George Eliot does not regard the novel as a vehicle for entertainment alone, but rather as a means of revealing the human condition. Like George Meredith, "she is the embodiment of philosophy in fiction," as Oscar Wilde remarked in 1897. Virginia Wolfe called Eliot's Middlemarch "one of the few English novels for grown-up people." Mary Ann Evans was twelve at the time of the Great Reform Bill (1832), which forms the historical context of Middlemarch.
Mary Ann Evans, born in 1819 at Arbory Park ("Griff") in Astley near Coventry, was the gifted daughter of Robert Evans, the Warwickshire estate agent for the Earl of Lonsdale and the model for such yeoman characters as Adam Bede (which was Charles Dickens's nickname for the novelist from 1859). By his previous marriage Evans had an older daughter and a son. At her mother's death in 1836 Marion was the only woman in the house, at which point she became her father's housekeeper. Politically and socially conservative, Robert Evans advocated outward religious conformity for Marion, who was swept up by Nonconformist thinking, even though he was not particularly religious. Through the influence of her schoolmistress, Marion for a time was an enthusiastic Evangelical who favoured Jean Calvin's Doctrine of the Elect. Marion's maternal aunt was a Wesleyan (Methodist) who communicated her belief in good works, a doctrine of personal salvation that contradicts Calvinism. When her father retired in 1841, her brother Isaac was given the agency, and she and her father moved to a house in Coventry. Here she joined a group of intellectuals such as Charles Bray in their historical study of the Bible. Under their influence and through her own reading, Marion grew skeptical. Conflict with her father arose when she refused to attend regular Anglican Church worship any longer. However, after some argument she gave in. She faithfully tended house for her father until his death in 1849. Now thirty years old, she was considered long past the normal age for marriage. In her father's will she received an annuity of £100 which gave her a certain independence. Her religious skepticism was tempered by her recognition that her father had simply been too old to alter his views. But gradually she developed, despite her outward conformity in the 1840s, a sympathy with any religion that could offer solace for human sorrows.

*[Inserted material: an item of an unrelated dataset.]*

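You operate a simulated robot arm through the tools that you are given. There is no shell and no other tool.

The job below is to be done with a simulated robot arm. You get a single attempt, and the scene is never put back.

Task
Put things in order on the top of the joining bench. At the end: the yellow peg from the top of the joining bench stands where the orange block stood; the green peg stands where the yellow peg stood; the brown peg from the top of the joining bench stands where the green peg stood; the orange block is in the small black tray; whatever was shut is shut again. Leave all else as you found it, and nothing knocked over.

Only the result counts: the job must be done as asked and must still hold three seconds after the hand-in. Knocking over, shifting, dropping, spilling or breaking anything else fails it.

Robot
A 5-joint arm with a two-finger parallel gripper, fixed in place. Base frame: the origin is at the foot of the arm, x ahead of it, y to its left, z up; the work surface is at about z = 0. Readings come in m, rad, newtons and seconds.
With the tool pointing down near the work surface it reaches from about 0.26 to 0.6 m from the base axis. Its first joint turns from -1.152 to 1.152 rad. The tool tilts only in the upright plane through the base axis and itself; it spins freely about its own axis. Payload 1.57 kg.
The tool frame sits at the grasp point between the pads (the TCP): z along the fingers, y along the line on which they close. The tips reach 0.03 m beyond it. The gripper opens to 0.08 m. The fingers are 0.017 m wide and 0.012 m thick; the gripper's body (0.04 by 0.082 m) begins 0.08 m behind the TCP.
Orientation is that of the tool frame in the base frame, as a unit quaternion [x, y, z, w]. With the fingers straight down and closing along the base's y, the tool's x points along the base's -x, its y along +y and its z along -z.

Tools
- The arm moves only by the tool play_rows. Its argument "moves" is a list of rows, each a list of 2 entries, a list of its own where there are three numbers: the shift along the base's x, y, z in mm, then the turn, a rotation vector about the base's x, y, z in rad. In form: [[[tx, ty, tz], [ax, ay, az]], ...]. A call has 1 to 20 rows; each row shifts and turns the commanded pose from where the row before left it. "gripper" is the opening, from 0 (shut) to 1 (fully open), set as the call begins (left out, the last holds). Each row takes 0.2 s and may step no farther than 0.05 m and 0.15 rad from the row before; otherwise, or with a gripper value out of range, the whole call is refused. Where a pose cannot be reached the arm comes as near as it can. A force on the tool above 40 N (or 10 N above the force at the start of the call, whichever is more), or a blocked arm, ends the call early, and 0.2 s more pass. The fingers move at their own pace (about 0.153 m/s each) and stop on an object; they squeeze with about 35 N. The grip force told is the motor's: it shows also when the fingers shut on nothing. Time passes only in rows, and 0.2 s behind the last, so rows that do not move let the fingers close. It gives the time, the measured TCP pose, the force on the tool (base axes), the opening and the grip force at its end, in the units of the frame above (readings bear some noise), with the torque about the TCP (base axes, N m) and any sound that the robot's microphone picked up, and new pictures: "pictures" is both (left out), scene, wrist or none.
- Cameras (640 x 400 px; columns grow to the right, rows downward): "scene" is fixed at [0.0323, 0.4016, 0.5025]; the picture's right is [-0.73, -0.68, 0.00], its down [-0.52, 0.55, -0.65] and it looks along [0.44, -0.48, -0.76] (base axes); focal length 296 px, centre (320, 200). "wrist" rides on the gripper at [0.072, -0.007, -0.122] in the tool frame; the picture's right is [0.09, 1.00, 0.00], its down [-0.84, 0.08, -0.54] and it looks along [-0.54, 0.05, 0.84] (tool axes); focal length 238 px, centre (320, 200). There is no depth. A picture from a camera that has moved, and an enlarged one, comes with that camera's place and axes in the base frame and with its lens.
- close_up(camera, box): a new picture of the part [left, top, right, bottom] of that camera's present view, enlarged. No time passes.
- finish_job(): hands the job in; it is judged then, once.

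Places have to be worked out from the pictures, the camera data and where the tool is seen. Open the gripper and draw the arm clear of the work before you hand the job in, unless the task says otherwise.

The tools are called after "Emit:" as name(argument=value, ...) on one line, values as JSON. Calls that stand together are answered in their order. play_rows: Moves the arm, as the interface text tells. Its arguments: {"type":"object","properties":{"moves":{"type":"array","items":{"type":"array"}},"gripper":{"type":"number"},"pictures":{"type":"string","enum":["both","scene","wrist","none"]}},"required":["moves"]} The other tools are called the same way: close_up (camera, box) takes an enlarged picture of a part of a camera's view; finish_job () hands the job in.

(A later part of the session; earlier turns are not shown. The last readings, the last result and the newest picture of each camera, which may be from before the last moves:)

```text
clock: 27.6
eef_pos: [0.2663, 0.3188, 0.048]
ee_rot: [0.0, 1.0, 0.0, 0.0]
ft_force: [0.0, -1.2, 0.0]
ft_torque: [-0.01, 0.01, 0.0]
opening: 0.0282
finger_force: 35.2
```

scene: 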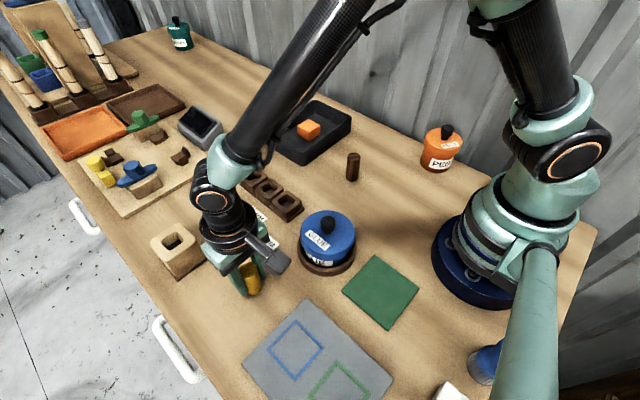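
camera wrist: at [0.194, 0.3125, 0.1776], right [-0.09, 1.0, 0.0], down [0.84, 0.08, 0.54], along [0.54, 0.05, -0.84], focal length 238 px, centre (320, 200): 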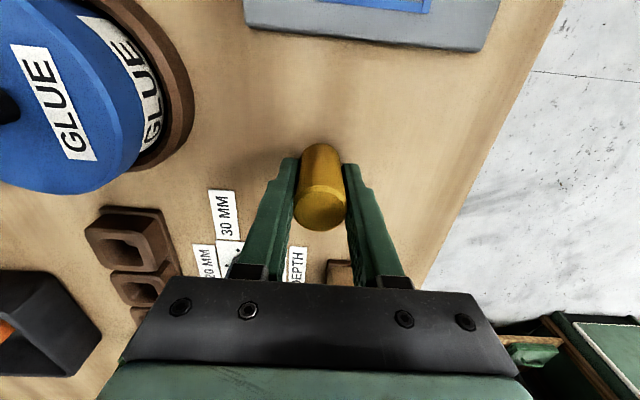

In 1850, she travelled on the Continent for the first time, in company with the Brays; upon her return to England, she began writing for the prestigious Westminster Review, for which she became assistant editor in 1851. Now a member of a London literary circle that included Herbert Spencer and George Henry Lewes, she translated Feuerbach's Essence of Christianity from German (1854)--the only book to bear her real name. About this time, she entered into a common-law relationship with her editor, Henry Lewes, whose wife had abandoned him and their three children for an extra-marital affair.
Left: George Henry Lewes — a photograph by Elliott & Fry and engraved by Swan Electric Engraving Co. Right: George Eliot (Mary Ann Evans) — an etching by Stephen Alonzo Schoff (1818-1904) inscribed “ Regents Park, Dec. 19, 1879. To Mrs. (Anthony) Trollope.” From the Berg Collection, New York Public Library (image id nos. 483034 and 483502). [Click on images to enlarge them.]

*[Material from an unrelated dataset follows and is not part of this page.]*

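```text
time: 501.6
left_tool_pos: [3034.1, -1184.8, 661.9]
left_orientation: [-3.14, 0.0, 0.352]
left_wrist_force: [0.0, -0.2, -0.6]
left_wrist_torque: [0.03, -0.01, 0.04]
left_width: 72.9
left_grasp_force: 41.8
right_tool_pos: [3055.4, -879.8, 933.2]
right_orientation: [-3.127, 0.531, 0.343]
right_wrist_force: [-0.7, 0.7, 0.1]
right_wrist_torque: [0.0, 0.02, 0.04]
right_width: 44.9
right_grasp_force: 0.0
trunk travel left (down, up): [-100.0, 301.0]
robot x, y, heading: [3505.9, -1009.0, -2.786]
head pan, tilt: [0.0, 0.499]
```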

Mary Ann's rejection by her friends and family over her common-law marriage with Lewes is reflected in The Mill on the Floss (1860). Lewes deeply sympathized with Mary Ann's personal, intellectual, and artistic struggles. It was he who first encouraged her to write fiction: Scenes from Clerical Life, serialized in Blackwood's Magazine (1857). He provided her with material, and edited her work. He was a 'Positivist' — a follower of the philosophy of August Comte, who had postulated that there had been three hierarchical ages (animistic, metaphysical, and positivistic = truth from examination of facts). That a new author of great power had emerged was confirmed by the enormously popular Adam Bede (1859).

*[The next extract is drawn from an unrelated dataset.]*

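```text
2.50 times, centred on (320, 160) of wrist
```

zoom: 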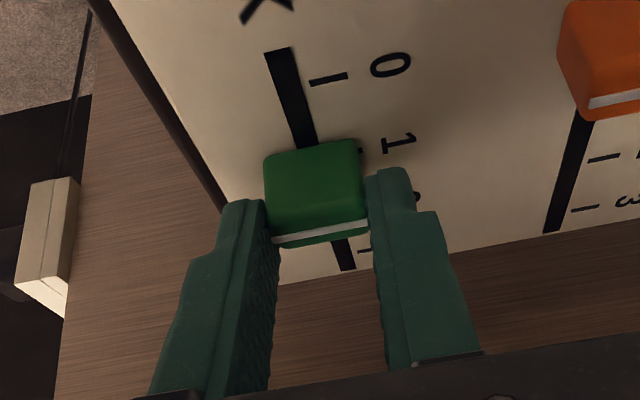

Her perceptive and pointed criticisms of Austen and Dickens are close to modern attitudes. And yet her literary intentions included appreciation of goodness, perception of reality, and precision of expression (both for herself and her reader). She admired the simple, homely style of the early Flemish painters such as Breughel, a taste which is reflected in such 'Dutch' interior scenes as the harvest supper in Adam Bede, Chapter 17, in which she extols the works of the seventeenth-century Dutch masters. She attacked literary conventions in character delineation and typing, stereotypical plotting, and use of setting as mere backdrop. Adam Bede demonstrates Eliot's belief that art should be modeled on life, not on other works of art. Her theme is that happiness is the reward life gives for tolerance, compassion, and understanding (as it is for Dinah Morris and Adam), and that over-riding ambition, thoughtlessness about the welfare of others, and greed \cannot bring such happiness. Through her plots and characters Eliot preaches that working only for self-gratification- is dangerous to one's spirit because it precludes learning from experience and developing one's character. In her stories she studies the impact of environment, including the social environment, on the individual; consequently, she strives to render her settings more realistic and believable through telling details and dialect.